== Recorded information ==
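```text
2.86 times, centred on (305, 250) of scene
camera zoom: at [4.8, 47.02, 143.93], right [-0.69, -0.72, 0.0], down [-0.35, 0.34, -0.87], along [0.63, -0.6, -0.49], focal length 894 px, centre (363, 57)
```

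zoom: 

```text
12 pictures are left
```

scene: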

== Given exercise ==
Reproduce the complete data exactly as presented above.

== Full output ==
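```text
2.86 times, centred on (305, 250) of scene
camera zoom: at [4.8, 47.02, 143.93], right [-0.69, -0.72, 0.0], down [-0.35, 0.34, -0.87], along [0.63, -0.6, -0.49], focal length 894 px, centre (363, 57)
```

zoom: 

```text
12 pictures are left
```

scene: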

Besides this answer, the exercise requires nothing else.